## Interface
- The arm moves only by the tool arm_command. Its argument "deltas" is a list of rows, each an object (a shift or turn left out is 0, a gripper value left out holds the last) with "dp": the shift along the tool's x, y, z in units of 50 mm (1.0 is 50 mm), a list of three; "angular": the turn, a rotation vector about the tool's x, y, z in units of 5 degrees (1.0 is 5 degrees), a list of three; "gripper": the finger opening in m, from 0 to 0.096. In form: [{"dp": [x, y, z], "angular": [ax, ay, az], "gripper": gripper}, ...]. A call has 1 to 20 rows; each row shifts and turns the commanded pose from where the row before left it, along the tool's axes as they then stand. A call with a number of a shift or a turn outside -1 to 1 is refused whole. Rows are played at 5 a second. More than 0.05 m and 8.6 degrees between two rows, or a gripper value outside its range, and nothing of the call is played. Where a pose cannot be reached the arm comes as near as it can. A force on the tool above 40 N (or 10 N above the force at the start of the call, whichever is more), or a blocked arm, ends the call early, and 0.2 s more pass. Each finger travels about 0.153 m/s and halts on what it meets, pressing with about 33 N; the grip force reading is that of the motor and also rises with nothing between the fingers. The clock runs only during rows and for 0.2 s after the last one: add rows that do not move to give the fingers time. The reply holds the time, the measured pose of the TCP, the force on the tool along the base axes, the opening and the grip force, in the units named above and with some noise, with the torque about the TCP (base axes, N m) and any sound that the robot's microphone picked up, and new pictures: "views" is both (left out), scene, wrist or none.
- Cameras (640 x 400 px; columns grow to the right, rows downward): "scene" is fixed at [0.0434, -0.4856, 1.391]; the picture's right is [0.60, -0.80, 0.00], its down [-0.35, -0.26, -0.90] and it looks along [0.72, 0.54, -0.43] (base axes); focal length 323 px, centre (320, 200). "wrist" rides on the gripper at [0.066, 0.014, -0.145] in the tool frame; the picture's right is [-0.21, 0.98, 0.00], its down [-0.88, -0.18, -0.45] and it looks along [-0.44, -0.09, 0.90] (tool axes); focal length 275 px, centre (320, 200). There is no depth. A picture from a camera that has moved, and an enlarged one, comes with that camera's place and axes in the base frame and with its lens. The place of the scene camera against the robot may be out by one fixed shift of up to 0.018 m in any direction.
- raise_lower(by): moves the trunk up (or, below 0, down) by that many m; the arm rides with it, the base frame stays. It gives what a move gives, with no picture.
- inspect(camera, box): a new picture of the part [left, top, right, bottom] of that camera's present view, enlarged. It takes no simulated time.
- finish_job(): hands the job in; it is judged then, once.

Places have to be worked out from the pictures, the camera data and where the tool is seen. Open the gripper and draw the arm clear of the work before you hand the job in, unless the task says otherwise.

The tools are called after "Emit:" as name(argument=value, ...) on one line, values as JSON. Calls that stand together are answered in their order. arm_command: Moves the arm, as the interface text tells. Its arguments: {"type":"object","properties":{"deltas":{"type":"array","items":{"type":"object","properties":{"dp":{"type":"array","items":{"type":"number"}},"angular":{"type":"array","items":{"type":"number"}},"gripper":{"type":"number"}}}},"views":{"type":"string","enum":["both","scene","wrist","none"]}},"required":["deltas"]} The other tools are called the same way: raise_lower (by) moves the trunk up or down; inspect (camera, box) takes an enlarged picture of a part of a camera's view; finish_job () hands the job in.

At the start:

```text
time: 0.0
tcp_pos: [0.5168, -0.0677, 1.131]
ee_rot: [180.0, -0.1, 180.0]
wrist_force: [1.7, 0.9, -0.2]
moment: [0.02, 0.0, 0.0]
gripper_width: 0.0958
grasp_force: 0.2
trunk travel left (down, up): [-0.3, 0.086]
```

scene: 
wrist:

◇ ◇ ◇ ◇ ◇

REQUIREMENT> Extract all the material, leaving every line as it is. Give them as a JSON list of strings, one for each line, with blank lines left out.

RESULT OF THIS EXERCISE>
[
  "## Interface",
  "- The arm moves only by the tool arm_command. Its argument \"deltas\" is a list of rows, each an object (a shift or turn left out is 0, a gripper value left out holds the last) with \"dp\": the shift along the tool's x, y, z in units of 50 mm (1.0 is 50 mm), a list of three; \"angular\": the turn, a rotation vector about the tool's x, y, z in units of 5 degrees (1.0 is 5 degrees), a list of three; \"gripper\": the finger opening in m, from 0 to 0.096. In form: [{\"dp\": [x, y, z], \"angular\": [ax, ay, az], \"gripper\": gripper}, ...]. A call has 1 to 20 rows; each row shifts and turns the commanded pose from where the row before left it, along the tool's axes as they then stand. A call with a number of a shift or a turn outside -1 to 1 is refused whole. Rows are played at 5 a second. More than 0.05 m and 8.6 degrees between two rows, or a gripper value outside its range, and nothing of the call is played. Where a pose cannot be reached the arm comes as near as it can. A force on the tool above 40 N (or 10 N above the force at the start of the call, whichever is more), or a blocked arm, ends the call early, and 0.2 s more pass. Each finger travels about 0.153 m/s and halts on what it meets, pressing with about 33 N; the grip force reading is that of the motor and also rises with nothing between the fingers. The clock runs only during rows and for 0.2 s after the last one: add rows that do not move to give the fingers time. The reply holds the time, the measured pose of the TCP, the force on the tool along the base axes, the opening and the grip force, in the units named above and with some noise, with the torque about the TCP (base axes, N m) and any sound that the robot's microphone picked up, and new pictures: \"views\" is both (left out), scene, wrist or none.",
  "- Cameras (640 x 400 px; columns grow to the right, rows downward): \"scene\" is fixed at [0.0434, -0.4856, 1.391]; the picture's right is [0.60, -0.80, 0.00], its down [-0.35, -0.26, -0.90] and it looks along [0.72, 0.54, -0.43] (base axes); focal length 323 px, centre (320, 200). \"wrist\" rides on the gripper at [0.066, 0.014, -0.145] in the tool frame; the picture's right is [-0.21, 0.98, 0.00], its down [-0.88, -0.18, -0.45] and it looks along [-0.44, -0.09, 0.90] (tool axes); focal length 275 px, centre (320, 200). There is no depth. A picture from a camera that has moved, and an enlarged one, comes with that camera's place and axes in the base frame and with its lens. The place of the scene camera against the robot may be out by one fixed shift of up to 0.018 m in any direction.",
  "- raise_lower(by): moves the trunk up (or, below 0, down) by that many m; the arm rides with it, the base frame stays. It gives what a move gives, with no picture.",
  "- inspect(camera, box): a new picture of the part [left, top, right, bottom] of that camera's present view, enlarged. It takes no simulated time.",
  "- finish_job(): hands the job in; it is judged then, once.",
  "Places have to be worked out from the pictures, the camera data and where the tool is seen. Open the gripper and draw the arm clear of the work before you hand the job in, unless the task says otherwise.",
  "The tools are called after \"Emit:\" as name(argument=value, ...) on one line, values as JSON. Calls that stand together are answered in their order. arm_command: Moves the arm, as the interface text tells. Its arguments: {\"type\":\"object\",\"properties\":{\"deltas\":{\"type\":\"array\",\"items\":{\"type\":\"object\",\"properties\":{\"dp\":{\"type\":\"array\",\"items\":{\"type\":\"number\"}},\"angular\":{\"type\":\"array\",\"items\":{\"type\":\"number\"}},\"gripper\":{\"type\":\"number\"}}}},\"views\":{\"type\":\"string\",\"enum\":[\"both\",\"scene\",\"wrist\",\"none\"]}},\"required\":[\"deltas\"]} The other tools are called the same way: raise_lower (by) moves the trunk up or down; inspect (camera, box) takes an enlarged picture of a part of a camera's view; finish_job () hands the job in.",
  "At the start:",
  "```text",
  "time: 0.0",
  "tcp_pos: [0.5168, -0.0677, 1.131]",
  "ee_rot: [180.0, -0.1, 180.0]",
  "wrist_force: [1.7, 0.9, -0.2]",
  "moment: [0.02, 0.0, 0.0]",
  "gripper_width: 0.0958",
  "grasp_force: 0.2",
  "trunk travel left (down, up): [-0.3, 0.086]",
  "```",
  "scene: ",
  "wrist:"
]